Your task is to output the data exactly as it stands.

:::::

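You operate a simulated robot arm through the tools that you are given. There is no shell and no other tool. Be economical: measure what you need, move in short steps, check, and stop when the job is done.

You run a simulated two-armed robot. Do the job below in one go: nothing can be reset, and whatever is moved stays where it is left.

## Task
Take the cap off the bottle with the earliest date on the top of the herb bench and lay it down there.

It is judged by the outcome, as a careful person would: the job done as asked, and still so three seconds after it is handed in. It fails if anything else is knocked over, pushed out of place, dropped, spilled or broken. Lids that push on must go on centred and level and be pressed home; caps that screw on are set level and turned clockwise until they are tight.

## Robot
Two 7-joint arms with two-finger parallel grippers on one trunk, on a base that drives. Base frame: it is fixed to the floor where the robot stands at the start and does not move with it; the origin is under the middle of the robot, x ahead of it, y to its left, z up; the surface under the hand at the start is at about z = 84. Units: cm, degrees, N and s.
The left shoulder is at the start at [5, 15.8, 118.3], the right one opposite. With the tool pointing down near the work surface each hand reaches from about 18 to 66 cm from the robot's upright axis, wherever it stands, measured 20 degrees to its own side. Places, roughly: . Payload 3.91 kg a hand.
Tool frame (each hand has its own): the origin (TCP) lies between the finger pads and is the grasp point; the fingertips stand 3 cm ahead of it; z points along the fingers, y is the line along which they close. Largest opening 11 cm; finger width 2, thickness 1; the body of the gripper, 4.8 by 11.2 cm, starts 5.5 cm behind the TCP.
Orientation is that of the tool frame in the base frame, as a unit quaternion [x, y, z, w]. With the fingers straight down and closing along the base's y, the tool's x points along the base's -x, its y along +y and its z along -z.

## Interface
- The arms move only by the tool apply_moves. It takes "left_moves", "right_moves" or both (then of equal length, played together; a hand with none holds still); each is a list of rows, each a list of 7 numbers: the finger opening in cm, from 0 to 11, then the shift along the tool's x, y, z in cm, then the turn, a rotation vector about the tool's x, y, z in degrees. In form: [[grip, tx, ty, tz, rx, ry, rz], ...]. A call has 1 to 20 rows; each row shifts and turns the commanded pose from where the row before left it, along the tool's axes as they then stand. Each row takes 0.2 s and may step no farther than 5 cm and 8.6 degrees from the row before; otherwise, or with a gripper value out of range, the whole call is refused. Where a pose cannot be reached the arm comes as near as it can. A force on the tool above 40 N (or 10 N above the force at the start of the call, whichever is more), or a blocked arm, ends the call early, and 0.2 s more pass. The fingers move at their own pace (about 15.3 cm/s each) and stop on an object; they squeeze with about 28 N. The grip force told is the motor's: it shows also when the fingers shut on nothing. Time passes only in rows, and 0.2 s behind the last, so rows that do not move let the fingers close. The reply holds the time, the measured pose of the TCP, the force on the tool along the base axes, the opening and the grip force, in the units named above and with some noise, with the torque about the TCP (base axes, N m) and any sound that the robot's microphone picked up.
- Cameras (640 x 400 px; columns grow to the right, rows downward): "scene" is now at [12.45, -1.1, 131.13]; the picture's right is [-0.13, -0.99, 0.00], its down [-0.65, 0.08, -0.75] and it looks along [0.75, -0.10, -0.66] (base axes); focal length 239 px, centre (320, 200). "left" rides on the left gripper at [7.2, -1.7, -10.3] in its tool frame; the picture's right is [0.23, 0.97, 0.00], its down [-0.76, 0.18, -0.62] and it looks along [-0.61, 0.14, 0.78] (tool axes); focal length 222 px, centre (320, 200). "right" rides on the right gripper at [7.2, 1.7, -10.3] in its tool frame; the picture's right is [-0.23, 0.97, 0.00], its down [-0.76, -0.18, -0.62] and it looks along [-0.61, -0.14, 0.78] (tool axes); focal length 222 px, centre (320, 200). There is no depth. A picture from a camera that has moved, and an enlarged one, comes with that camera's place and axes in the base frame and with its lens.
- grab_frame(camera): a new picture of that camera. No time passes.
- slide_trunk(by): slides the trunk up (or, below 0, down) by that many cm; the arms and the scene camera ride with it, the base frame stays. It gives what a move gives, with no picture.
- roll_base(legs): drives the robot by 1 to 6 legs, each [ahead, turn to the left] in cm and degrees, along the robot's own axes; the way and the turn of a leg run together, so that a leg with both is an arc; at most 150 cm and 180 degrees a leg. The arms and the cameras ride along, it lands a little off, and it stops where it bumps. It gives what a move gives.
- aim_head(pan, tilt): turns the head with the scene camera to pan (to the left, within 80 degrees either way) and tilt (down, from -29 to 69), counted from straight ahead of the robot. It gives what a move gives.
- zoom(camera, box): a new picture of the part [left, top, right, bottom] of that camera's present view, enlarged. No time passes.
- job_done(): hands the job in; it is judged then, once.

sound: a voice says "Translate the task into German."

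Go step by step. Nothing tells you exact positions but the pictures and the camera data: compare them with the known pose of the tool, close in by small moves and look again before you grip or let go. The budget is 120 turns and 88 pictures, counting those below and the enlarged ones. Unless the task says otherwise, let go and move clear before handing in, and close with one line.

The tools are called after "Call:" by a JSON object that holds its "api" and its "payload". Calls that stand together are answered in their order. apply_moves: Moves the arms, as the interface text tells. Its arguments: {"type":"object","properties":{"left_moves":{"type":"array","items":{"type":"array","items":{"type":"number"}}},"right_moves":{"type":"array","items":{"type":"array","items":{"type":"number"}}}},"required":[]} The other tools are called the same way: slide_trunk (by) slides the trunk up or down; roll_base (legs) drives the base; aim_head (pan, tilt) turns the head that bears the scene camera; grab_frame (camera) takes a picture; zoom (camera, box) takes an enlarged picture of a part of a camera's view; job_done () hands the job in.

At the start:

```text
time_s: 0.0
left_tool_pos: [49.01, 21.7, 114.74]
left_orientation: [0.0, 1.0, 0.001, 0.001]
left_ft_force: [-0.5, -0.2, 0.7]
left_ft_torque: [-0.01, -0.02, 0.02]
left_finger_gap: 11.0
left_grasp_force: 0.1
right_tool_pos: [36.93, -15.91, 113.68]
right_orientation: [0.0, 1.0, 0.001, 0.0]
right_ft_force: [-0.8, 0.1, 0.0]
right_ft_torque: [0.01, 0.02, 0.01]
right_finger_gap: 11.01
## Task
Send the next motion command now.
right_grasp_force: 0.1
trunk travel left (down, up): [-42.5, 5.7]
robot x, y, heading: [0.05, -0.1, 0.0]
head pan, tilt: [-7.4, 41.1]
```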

:::::

■ **RESULT FOR THIS EXERCISE**:
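You operate a simulated robot arm through the tools that you are given. There is no shell and no other tool. Be economical: measure what you need, move in short steps, check, and stop when the job is done.

You run a simulated two-armed robot. Do the job below in one go: nothing can be reset, and whatever is moved stays where it is left.

## Task
Take the cap off the bottle with the earliest date on the top of the herb bench and lay it down there.

It is judged by the outcome, as a careful person would: the job done as asked, and still so three seconds after it is handed in. It fails if anything else is knocked over, pushed out of place, dropped, spilled or broken. Lids that push on must go on centred and level and be pressed home; caps that screw on are set level and turned clockwise until they are tight.

## Robot
Two 7-joint arms with two-finger parallel grippers on one trunk, on a base that drives. Base frame: it is fixed to the floor where the robot stands at the start and does not move with it; the origin is under the middle of the robot, x ahead of it, y to its left, z up; the surface under the hand at the start is at about z = 84. Units: cm, degrees, N and s.
The left shoulder is at the start at [5, 15.8, 118.3], the right one opposite. With the tool pointing down near the work surface each hand reaches from about 18 to 66 cm from the robot's upright axis, wherever it stands, measured 20 degrees to its own side. Places, roughly: . Payload 3.91 kg a hand.
Tool frame (each hand has its own): the origin (TCP) lies between the finger pads and is the grasp point; the fingertips stand 3 cm ahead of it; z points along the fingers, y is the line along which they close. Largest opening 11 cm; finger width 2, thickness 1; the body of the gripper, 4.8 by 11.2 cm, starts 5.5 cm behind the TCP.
Orientation is that of the tool frame in the base frame, as a unit quaternion [x, y, z, w]. With the fingers straight down and closing along the base's y, the tool's x points along the base's -x, its y along +y and its z along -z.

## Interface
- The arms move only by the tool apply_moves. It takes "left_moves", "right_moves" or both (then of equal length, played together; a hand with none holds still); each is a list of rows, each a list of 7 numbers: the finger opening in cm, from 0 to 11, then the shift along the tool's x, y, z in cm, then the turn, a rotation vector about the tool's x, y, z in degrees. In form: [[grip, tx, ty, tz, rx, ry, rz], ...]. A call has 1 to 20 rows; each row shifts and turns the commanded pose from where the row before left it, along the tool's axes as they then stand. Each row takes 0.2 s and may step no farther than 5 cm and 8.6 degrees from the row before; otherwise, or with a gripper value out of range, the whole call is refused. Where a pose cannot be reached the arm comes as near as it can. A force on the tool above 40 N (or 10 N above the force at the start of the call, whichever is more), or a blocked arm, ends the call early, and 0.2 s more pass. The fingers move at their own pace (about 15.3 cm/s each) and stop on an object; they squeeze with about 28 N. The grip force told is the motor's: it shows also when the fingers shut on nothing. Time passes only in rows, and 0.2 s behind the last, so rows that do not move let the fingers close. The reply holds the time, the measured pose of the TCP, the force on the tool along the base axes, the opening and the grip force, in the units named above and with some noise, with the torque about the TCP (base axes, N m) and any sound that the robot's microphone picked up.
- Cameras (640 x 400 px; columns grow to the right, rows downward): "scene" is now at [12.45, -1.1, 131.13]; the picture's right is [-0.13, -0.99, 0.00], its down [-0.65, 0.08, -0.75] and it looks along [0.75, -0.10, -0.66] (base axes); focal length 239 px, centre (320, 200). "left" rides on the left gripper at [7.2, -1.7, -10.3] in its tool frame; the picture's right is [0.23, 0.97, 0.00], its down [-0.76, 0.18, -0.62] and it looks along [-0.61, 0.14, 0.78] (tool axes); focal length 222 px, centre (320, 200). "right" rides on the right gripper at [7.2, 1.7, -10.3] in its tool frame; the picture's right is [-0.23, 0.97, 0.00], its down [-0.76, -0.18, -0.62] and it looks along [-0.61, -0.14, 0.78] (tool axes); focal length 222 px, centre (320, 200). There is no depth. A picture from a camera that has moved, and an enlarged one, comes with that camera's place and axes in the base frame and with its lens.
- grab_frame(camera): a new picture of that camera. No time passes.
- slide_trunk(by): slides the trunk up (or, below 0, down) by that many cm; the arms and the scene camera ride with it, the base frame stays. It gives what a move gives, with no picture.
- roll_base(legs): drives the robot by 1 to 6 legs, each [ahead, turn to the left] in cm and degrees, along the robot's own axes; the way and the turn of a leg run together, so that a leg with both is an arc; at most 150 cm and 180 degrees a leg. The arms and the cameras ride along, it lands a little off, and it stops where it bumps. It gives what a move gives.
- aim_head(pan, tilt): turns the head with the scene camera to pan (to the left, within 80 degrees either way) and tilt (down, from -29 to 69), counted from straight ahead of the robot. It gives what a move gives.
- zoom(camera, box): a new picture of the part [left, top, right, bottom] of that camera's present view, enlarged. No time passes.
- job_done(): hands the job in; it is judged then, once.

sound: a voice says "Translate the task into German."

Go step by step. Nothing tells you exact positions but the pictures and the camera data: compare them with the known pose of the tool, close in by small moves and look again before you grip or let go. The budget is 120 turns and 88 pictures, counting those below and the enlarged ones. Unless the task says otherwise, let go and move clear before handing in, and close with one line.

The tools are called after "Call:" by a JSON object that holds its "api" and its "payload". Calls that stand together are answered in their order. apply_moves: Moves the arms, as the interface text tells. Its arguments: {"type":"object","properties":{"left_moves":{"type":"array","items":{"type":"array","items":{"type":"number"}}},"right_moves":{"type":"array","items":{"type":"array","items":{"type":"number"}}}},"required":[]} The other tools are called the same way: slide_trunk (by) slides the trunk up or down; roll_base (legs) drives the base; aim_head (pan, tilt) turns the head that bears the scene camera; grab_frame (camera) takes a picture; zoom (camera, box) takes an enlarged picture of a part of a camera's view; job_done () hands the job in.

At the start:

```text
time_s: 0.0
left_tool_pos: [49.01, 21.7, 114.74]
left_orientation: [0.0, 1.0, 0.001, 0.001]
left_ft_force: [-0.5, -0.2, 0.7]
left_ft_torque: [-0.01, -0.02, 0.02]
left_finger_gap: 11.0
left_grasp_force: 0.1
right_tool_pos: [36.93, -15.91, 113.68]
right_orientation: [0.0, 1.0, 0.001, 0.0]
right_ft_force: [-0.8, 0.1, 0.0]
right_ft_torque: [0.01, 0.02, 0.01]
right_finger_gap: 11.01
## Task
Send the next motion command now.
right_grasp_force: 0.1
trunk travel left (down, up): [-42.5, 5.7]
robot x, y, heading: [0.05, -0.1, 0.0]
head pan, tilt: [-7.4, 41.1]
```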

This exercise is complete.